Last week, Regen Melbourne held a Design Forum at the Lord Mayor’s Charitable Foundation event space. The provocation to the room was: How do we catalyse a wave of regenerative streets in Greater Melbourne? Regen Streets Lead Convenor Nina Sharpe shares her takeaways below.

It was no accident that we chose June 21 as the day to come together for our Regen Streets Design Forum. It was the Winter Solstice – the shortest day of the year and a day of gratitude. It was also World Localisation Day, a day set by Local Futures to celebrate the power of community. These themes provided the perfect envelope for the event.

We came together ready to listen and share. While we all brought different perspectives and ideas, we also shared a vision, which was expressed as we opened the day. The energy was electric thanks to our master facilitator, mentor, board member and pioneer placemaker Gilbert Rochecouste of Village Well, who supported guiding our purpose and keeping us to task. 

Photo credit: Joshua Scott

We began by sharing the Regen Streets journey so far as a marker to move into the new phase of organising and insights.
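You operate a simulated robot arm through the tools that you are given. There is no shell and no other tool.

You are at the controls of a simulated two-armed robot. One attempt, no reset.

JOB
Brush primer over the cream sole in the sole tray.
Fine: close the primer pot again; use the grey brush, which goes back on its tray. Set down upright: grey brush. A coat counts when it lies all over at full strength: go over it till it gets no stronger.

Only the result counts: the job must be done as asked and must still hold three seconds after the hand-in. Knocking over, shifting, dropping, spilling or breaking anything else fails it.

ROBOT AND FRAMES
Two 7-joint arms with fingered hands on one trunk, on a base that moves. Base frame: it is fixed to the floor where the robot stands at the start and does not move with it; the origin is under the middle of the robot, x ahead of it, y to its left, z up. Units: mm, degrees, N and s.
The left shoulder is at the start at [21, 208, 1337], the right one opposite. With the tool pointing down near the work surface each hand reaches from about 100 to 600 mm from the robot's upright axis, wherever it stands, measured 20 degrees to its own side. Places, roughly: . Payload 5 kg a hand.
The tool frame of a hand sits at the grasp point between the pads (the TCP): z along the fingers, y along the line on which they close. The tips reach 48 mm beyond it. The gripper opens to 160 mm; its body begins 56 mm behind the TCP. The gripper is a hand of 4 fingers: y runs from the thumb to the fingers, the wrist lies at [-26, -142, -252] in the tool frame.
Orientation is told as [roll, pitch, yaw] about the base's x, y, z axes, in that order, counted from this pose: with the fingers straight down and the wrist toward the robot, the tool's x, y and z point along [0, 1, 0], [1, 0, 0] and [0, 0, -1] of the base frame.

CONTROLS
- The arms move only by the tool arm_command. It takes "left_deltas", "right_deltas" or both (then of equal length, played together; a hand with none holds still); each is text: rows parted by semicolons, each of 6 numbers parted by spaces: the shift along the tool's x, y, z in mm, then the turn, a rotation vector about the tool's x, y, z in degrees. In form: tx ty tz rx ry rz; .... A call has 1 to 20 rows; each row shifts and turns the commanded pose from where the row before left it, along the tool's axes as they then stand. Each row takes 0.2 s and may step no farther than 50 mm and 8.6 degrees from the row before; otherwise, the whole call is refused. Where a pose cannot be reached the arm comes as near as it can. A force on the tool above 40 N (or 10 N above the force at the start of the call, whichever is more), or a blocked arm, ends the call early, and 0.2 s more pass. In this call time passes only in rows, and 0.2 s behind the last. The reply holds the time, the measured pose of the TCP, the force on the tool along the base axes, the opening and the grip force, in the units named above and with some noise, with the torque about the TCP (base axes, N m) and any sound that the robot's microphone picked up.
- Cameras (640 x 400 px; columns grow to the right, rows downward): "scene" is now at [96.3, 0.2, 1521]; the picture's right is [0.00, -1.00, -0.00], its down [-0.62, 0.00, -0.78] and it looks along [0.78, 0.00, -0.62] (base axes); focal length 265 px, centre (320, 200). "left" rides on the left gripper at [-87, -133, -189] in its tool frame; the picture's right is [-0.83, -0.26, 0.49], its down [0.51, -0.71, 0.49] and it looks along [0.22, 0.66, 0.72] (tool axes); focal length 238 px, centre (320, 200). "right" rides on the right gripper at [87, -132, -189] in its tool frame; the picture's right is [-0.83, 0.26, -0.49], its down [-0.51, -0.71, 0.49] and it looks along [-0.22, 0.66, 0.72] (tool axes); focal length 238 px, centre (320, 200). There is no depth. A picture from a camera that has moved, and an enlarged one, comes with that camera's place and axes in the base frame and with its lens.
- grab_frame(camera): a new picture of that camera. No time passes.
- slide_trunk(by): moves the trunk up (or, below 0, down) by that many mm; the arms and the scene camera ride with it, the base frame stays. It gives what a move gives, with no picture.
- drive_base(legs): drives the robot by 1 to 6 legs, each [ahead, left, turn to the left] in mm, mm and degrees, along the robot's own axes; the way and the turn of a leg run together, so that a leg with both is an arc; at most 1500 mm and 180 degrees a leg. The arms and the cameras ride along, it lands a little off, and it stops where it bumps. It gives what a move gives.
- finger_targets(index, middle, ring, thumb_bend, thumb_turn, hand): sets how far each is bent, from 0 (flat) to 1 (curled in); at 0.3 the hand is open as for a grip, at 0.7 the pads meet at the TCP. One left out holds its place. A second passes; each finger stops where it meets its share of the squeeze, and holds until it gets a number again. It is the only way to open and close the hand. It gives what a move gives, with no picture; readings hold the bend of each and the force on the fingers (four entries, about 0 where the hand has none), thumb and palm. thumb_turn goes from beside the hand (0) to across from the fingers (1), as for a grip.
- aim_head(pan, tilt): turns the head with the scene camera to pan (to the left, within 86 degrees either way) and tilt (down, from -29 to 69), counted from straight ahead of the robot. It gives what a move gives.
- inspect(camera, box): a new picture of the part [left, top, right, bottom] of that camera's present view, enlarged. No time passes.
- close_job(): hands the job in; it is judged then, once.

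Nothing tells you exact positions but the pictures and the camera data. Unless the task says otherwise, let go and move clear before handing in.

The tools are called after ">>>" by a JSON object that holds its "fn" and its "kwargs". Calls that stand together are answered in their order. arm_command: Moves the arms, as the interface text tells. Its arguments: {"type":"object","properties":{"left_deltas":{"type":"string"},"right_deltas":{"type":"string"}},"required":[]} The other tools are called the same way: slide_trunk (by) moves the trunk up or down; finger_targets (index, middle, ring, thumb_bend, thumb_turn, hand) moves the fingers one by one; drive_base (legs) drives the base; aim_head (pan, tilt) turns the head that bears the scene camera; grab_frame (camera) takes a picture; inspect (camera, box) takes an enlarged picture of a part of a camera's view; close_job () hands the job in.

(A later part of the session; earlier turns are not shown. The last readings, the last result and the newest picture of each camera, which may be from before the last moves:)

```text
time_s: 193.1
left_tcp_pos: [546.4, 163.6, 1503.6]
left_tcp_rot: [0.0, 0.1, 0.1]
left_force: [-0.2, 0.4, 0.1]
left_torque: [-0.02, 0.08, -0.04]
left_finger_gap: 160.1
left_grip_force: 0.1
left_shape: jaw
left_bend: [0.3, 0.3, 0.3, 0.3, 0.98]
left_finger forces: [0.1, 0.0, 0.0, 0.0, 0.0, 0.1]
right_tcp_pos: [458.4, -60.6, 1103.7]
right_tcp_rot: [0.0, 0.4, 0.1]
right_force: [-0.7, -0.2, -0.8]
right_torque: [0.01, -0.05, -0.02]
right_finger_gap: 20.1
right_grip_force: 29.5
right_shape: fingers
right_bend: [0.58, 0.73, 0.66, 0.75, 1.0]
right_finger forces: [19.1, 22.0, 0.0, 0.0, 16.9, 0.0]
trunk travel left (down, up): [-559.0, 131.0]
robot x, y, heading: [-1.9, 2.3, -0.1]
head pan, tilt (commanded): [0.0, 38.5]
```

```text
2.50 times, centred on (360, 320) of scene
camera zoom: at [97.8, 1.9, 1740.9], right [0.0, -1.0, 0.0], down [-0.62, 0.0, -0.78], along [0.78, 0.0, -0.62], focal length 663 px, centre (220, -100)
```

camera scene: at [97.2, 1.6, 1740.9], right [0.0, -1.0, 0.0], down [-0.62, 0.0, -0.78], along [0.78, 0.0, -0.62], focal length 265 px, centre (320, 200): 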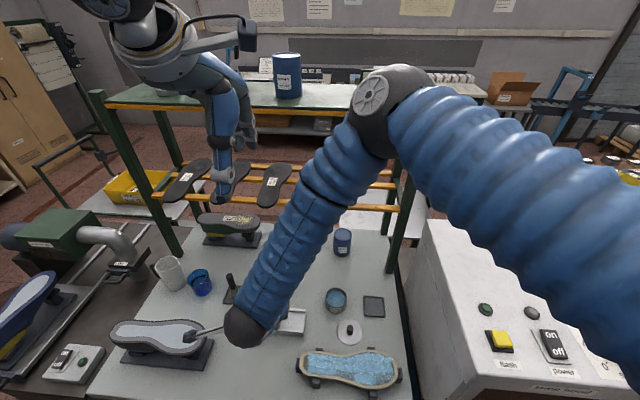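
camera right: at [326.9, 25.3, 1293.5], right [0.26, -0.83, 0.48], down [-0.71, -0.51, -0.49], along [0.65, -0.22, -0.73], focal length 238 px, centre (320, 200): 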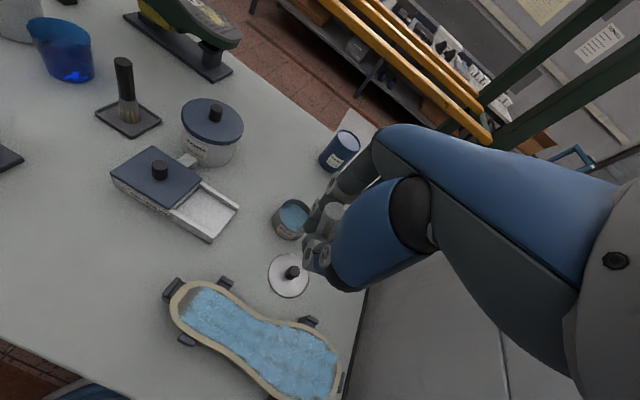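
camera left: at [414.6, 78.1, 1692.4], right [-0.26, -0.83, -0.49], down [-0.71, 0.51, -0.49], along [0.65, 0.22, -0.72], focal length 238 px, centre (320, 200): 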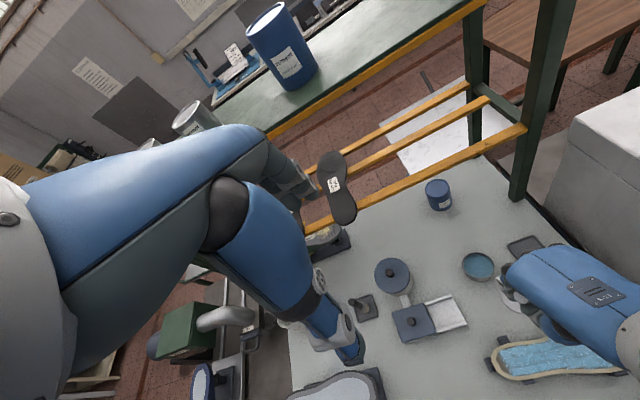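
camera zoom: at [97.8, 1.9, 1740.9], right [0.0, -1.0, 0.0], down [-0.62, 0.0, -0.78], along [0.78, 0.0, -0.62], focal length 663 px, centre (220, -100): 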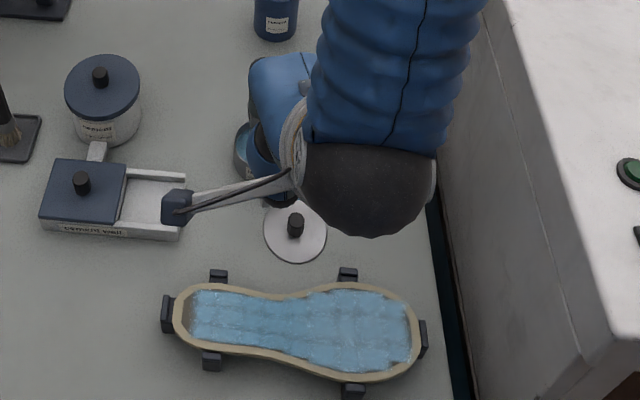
The sensemaking continues but now marks a conscious capture of what we know and a move towards what we need to do differently. 

Also setting the pace for the day was Professor Dan Hill, Director at Melbourne School of Design. Dan shared the work he has done in shifting the system in Sweden’s streets, with a goal to ensure that every street in Sweden is healthy, sustainable and full of life by 2030. 

“Over lunch, many people traded contact details to open further collaboration, and there was some debriefing over what we just experienced and exchanges across sectors... Already, new ways of organising were emerging.”

In true Regen Melbourne style, we were armed with post-it notes and ready to draw the knowledge out of the room – and our wonderful participants were more than ready to share! We pinpointed places either underway or ripe for change. We identified systemic layers and leverage points that can catalyse change and we pointed out the values, resources and stories that must wrap around and uplift our efforts. 

Photo credit: Joshua Scott

Over lunch, many people traded contact details to open further collaboration, and there was some debriefing over what we just experienced and exchanges across sectors – state to council, council to council, community to university, and community to community. Already, new ways of organising were emerging.

The day was closed out with an invitation. While Melbourne has a good history of placemaking and building community, along with a shared ambition to regenerate our streets, what we are doing right now is not working. We are not moving at the scale or with the urgency required to meet the challenges we are faced with. Now is the time to organise ourselves differently to overcome these systemic obstacles. Join us as we move forward to experiment, prototype and build demonstration sites to unblock the hindrances in our systems and allow our streets to be regenerated to their full potential.